--- Begin ---
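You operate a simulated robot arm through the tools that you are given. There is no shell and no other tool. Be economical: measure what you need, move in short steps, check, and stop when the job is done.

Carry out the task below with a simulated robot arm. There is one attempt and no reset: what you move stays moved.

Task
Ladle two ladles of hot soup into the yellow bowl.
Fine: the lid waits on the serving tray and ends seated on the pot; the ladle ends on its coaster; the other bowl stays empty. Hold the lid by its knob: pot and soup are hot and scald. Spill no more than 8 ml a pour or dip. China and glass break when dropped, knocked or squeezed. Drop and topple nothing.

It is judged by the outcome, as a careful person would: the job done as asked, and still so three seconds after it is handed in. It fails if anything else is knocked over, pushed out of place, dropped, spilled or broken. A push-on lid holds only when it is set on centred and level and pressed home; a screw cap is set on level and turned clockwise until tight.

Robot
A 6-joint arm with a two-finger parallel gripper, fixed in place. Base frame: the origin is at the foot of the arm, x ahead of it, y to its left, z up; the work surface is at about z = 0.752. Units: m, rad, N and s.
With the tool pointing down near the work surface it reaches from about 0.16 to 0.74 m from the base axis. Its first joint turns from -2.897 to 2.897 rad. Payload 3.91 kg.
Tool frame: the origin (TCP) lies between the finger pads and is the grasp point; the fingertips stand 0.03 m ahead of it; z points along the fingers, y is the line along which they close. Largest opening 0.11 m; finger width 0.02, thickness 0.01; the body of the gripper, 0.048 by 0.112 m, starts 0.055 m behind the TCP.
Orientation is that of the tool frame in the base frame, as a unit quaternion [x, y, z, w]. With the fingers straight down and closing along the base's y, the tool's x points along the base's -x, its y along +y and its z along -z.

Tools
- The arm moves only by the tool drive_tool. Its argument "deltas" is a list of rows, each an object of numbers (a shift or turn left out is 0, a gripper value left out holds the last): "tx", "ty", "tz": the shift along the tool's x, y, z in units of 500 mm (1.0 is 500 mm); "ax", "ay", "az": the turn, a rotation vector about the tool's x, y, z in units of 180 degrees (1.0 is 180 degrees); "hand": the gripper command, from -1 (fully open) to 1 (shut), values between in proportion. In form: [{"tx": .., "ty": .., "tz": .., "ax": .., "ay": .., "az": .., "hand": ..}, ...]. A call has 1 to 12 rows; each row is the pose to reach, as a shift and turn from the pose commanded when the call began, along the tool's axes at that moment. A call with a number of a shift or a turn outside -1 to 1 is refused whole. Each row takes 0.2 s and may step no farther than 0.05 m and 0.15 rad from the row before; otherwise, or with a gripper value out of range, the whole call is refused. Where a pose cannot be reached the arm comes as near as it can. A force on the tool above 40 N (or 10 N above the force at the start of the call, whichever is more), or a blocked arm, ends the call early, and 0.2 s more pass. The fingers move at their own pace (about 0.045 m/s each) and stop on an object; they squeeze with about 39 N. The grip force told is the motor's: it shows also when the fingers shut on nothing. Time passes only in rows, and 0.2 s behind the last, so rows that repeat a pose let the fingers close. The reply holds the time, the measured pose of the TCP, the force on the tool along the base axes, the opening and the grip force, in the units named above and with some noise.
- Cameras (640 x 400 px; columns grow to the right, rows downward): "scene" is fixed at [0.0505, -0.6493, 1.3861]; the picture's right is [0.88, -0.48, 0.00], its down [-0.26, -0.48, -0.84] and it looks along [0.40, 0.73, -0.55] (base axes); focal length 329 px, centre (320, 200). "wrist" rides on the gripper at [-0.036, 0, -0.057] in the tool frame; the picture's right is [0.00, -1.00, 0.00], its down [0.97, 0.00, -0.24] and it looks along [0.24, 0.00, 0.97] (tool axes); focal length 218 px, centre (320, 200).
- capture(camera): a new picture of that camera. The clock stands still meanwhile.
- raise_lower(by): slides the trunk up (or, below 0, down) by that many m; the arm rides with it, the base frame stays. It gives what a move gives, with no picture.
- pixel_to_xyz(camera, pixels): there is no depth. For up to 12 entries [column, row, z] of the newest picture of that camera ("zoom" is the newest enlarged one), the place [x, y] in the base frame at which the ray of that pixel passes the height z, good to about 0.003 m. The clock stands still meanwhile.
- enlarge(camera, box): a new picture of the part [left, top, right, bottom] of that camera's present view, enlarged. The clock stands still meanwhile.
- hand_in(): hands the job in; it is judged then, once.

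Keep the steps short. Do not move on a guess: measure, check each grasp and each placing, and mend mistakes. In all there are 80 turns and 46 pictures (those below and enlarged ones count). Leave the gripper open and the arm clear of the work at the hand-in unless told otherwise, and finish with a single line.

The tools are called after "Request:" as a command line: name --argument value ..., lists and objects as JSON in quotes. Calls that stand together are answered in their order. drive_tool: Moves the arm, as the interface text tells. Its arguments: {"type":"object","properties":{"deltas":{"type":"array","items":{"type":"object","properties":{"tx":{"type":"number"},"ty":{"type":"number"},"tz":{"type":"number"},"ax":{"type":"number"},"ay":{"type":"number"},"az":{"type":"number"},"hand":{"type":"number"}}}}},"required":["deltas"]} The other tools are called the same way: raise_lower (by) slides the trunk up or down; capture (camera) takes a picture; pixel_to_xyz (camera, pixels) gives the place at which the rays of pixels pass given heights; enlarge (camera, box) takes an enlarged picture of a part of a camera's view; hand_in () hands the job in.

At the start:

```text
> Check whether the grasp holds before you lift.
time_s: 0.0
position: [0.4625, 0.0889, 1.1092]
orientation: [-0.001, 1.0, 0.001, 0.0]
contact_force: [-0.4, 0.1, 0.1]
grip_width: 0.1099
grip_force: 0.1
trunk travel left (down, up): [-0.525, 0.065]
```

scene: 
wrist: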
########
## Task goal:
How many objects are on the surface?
--- End ---
Where a line in the material above holds "view", copy that line.

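- enlarge(camera, box): a new picture of the part [left, top, right, bottom] of that camera's present view, enlarged. The clock stands still meanwhile.
The tools are called after "Request:" as a command line: name --argument value ..., lists and objects as JSON in quotes. Calls that stand together are answered in their order. drive_tool: Moves the arm, as the interface text tells. Its arguments: {"type":"object","properties":{"deltas":{"type":"array","items":{"type":"object","properties":{"tx":{"type":"number"},"ty":{"type":"number"},"tz":{"type":"number"},"ax":{"type":"number"},"ay":{"type":"number"},"az":{"type":"number"},"hand":{"type":"number"}}}}},"required":["deltas"]} The other tools are called the same way: raise_lower (by) slides the trunk up or down; capture (camera) takes a picture; pixel_to_xyz (camera, pixels) gives the place at which the rays of pixels pass given heights; enlarge (camera, box) takes an enlarged picture of a part of a camera's view; hand_in () hands the job in.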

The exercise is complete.